Return each line of the material verbatim.

START Data provided

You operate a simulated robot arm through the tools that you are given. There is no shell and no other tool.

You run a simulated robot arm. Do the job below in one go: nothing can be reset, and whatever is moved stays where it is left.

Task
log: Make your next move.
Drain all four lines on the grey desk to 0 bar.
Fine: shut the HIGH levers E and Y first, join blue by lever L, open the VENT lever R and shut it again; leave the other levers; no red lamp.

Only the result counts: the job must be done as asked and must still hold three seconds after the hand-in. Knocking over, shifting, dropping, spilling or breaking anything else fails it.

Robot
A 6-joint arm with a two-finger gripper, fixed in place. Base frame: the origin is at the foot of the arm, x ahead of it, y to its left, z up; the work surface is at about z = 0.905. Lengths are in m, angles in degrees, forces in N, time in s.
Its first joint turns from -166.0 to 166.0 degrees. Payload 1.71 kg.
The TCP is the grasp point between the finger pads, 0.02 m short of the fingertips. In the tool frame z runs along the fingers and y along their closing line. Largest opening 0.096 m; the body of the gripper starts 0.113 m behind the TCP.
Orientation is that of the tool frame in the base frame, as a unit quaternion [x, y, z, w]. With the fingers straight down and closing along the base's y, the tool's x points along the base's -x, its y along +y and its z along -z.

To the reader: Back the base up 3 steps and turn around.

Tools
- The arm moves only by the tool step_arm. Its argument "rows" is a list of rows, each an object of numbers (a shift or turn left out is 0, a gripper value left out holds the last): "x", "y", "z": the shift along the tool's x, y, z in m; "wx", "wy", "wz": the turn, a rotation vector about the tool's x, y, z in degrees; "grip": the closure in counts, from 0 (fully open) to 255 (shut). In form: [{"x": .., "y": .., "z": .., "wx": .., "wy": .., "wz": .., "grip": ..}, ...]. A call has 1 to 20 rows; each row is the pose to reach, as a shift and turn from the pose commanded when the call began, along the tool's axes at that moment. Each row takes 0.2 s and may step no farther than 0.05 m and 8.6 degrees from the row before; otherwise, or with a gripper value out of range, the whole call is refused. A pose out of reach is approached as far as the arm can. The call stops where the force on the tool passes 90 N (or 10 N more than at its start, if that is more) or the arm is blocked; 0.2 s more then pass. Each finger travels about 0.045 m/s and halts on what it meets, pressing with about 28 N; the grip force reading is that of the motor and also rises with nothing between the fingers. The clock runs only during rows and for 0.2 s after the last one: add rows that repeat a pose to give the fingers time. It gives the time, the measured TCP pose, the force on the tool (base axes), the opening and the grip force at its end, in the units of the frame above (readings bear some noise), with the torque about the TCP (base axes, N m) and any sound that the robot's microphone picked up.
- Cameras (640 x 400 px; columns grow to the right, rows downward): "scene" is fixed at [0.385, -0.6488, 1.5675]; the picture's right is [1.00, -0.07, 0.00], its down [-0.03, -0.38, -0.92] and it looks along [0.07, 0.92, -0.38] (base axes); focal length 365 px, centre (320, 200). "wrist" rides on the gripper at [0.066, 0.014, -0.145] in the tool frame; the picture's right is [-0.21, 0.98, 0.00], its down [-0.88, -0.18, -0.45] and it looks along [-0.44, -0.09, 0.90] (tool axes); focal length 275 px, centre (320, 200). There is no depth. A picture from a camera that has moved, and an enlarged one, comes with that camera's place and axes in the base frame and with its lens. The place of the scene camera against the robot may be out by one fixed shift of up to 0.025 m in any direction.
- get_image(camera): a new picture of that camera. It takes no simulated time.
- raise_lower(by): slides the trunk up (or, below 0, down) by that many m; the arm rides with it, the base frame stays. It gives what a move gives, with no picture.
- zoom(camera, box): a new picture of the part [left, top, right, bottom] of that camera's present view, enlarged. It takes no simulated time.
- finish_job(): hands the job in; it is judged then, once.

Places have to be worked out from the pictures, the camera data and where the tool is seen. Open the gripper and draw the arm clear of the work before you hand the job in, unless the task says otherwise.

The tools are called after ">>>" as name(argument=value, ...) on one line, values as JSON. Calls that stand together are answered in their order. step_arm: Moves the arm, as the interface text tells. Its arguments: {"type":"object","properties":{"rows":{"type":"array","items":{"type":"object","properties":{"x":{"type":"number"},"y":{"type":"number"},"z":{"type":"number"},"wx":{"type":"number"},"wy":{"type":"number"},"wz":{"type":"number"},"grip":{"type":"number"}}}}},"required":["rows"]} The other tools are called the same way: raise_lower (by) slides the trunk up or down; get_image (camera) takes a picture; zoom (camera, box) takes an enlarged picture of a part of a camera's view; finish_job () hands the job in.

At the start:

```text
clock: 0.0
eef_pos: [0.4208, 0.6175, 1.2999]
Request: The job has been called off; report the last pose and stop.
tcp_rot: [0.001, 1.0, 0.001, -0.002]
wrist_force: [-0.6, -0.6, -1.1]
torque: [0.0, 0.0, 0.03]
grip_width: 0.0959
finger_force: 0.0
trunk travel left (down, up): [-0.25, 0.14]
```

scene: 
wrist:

END Data provided

■ **Result below**
You operate a simulated robot arm through the tools that you are given. There is no shell and no other tool.

You run a simulated robot arm. Do the job below in one go: nothing can be reset, and whatever is moved stays where it is left.

Task
log: Make your next move.
Drain all four lines on the grey desk to 0 bar.
Fine: shut the HIGH levers E and Y first, join blue by lever L, open the VENT lever R and shut it again; leave the other levers; no red lamp.

Only the result counts: the job must be done as asked and must still hold three seconds after the hand-in. Knocking over, shifting, dropping, spilling or breaking anything else fails it.

Robot
A 6-joint arm with a two-finger gripper, fixed in place. Base frame: the origin is at the foot of the arm, x ahead of it, y to its left, z up; the work surface is at about z = 0.905. Lengths are in m, angles in degrees, forces in N, time in s.
Its first joint turns from -166.0 to 166.0 degrees. Payload 1.71 kg.
The TCP is the grasp point between the finger pads, 0.02 m short of the fingertips. In the tool frame z runs along the fingers and y along their closing line. Largest opening 0.096 m; the body of the gripper starts 0.113 m behind the TCP.
Orientation is that of the tool frame in the base frame, as a unit quaternion [x, y, z, w]. With the fingers straight down and closing along the base's y, the tool's x points along the base's -x, its y along +y and its z along -z.

To the reader: Back the base up 3 steps and turn around.

Tools
- The arm moves only by the tool step_arm. Its argument "rows" is a list of rows, each an object of numbers (a shift or turn left out is 0, a gripper value left out holds the last): "x", "y", "z": the shift along the tool's x, y, z in m; "wx", "wy", "wz": the turn, a rotation vector about the tool's x, y, z in degrees; "grip": the closure in counts, from 0 (fully open) to 255 (shut). In form: [{"x": .., "y": .., "z": .., "wx": .., "wy": .., "wz": .., "grip": ..}, ...]. A call has 1 to 20 rows; each row is the pose to reach, as a shift and turn from the pose commanded when the call began, along the tool's axes at that moment. Each row takes 0.2 s and may step no farther than 0.05 m and 8.6 degrees from the row before; otherwise, or with a gripper value out of range, the whole call is refused. A pose out of reach is approached as far as the arm can. The call stops where the force on the tool passes 90 N (or 10 N more than at its start, if that is more) or the arm is blocked; 0.2 s more then pass. Each finger travels about 0.045 m/s and halts on what it meets, pressing with about 28 N; the grip force reading is that of the motor and also rises with nothing between the fingers. The clock runs only during rows and for 0.2 s after the last one: add rows that repeat a pose to give the fingers time. It gives the time, the measured TCP pose, the force on the tool (base axes), the opening and the grip force at its end, in the units of the frame above (readings bear some noise), with the torque about the TCP (base axes, N m) and any sound that the robot's microphone picked up.
- Cameras (640 x 400 px; columns grow to the right, rows downward): "scene" is fixed at [0.385, -0.6488, 1.5675]; the picture's right is [1.00, -0.07, 0.00], its down [-0.03, -0.38, -0.92] and it looks along [0.07, 0.92, -0.38] (base axes); focal length 365 px, centre (320, 200). "wrist" rides on the gripper at [0.066, 0.014, -0.145] in the tool frame; the picture's right is [-0.21, 0.98, 0.00], its down [-0.88, -0.18, -0.45] and it looks along [-0.44, -0.09, 0.90] (tool axes); focal length 275 px, centre (320, 200). There is no depth. A picture from a camera that has moved, and an enlarged one, comes with that camera's place and axes in the base frame and with its lens. The place of the scene camera against the robot may be out by one fixed shift of up to 0.025 m in any direction.
- get_image(camera): a new picture of that camera. It takes no simulated time.
- raise_lower(by): slides the trunk up (or, below 0, down) by that many m; the arm rides with it, the base frame stays. It gives what a move gives, with no picture.
- zoom(camera, box): a new picture of the part [left, top, right, bottom] of that camera's present view, enlarged. It takes no simulated time.
- finish_job(): hands the job in; it is judged then, once.

Places have to be worked out from the pictures, the camera data and where the tool is seen. Open the gripper and draw the arm clear of the work before you hand the job in, unless the task says otherwise.

The tools are called after ">>>" as name(argument=value, ...) on one line, values as JSON. Calls that stand together are answered in their order. step_arm: Moves the arm, as the interface text tells. Its arguments: {"type":"object","properties":{"rows":{"type":"array","items":{"type":"object","properties":{"x":{"type":"number"},"y":{"type":"number"},"z":{"type":"number"},"wx":{"type":"number"},"wy":{"type":"number"},"wz":{"type":"number"},"grip":{"type":"number"}}}}},"required":["rows"]} The other tools are called the same way: raise_lower (by) slides the trunk up or down; get_image (camera) takes a picture; zoom (camera, box) takes an enlarged picture of a part of a camera's view; finish_job () hands the job in.

At the start:

```text
clock: 0.0
eef_pos: [0.4208, 0.6175, 1.2999]
Request: The job has been called off; report the last pose and stop.
tcp_rot: [0.001, 1.0, 0.001, -0.002]
wrist_force: [-0.6, -0.6, -1.1]
torque: [0.0, 0.0, 0.03]
grip_width: 0.0959
finger_force: 0.0
trunk travel left (down, up): [-0.25, 0.14]
```

scene: 
wrist:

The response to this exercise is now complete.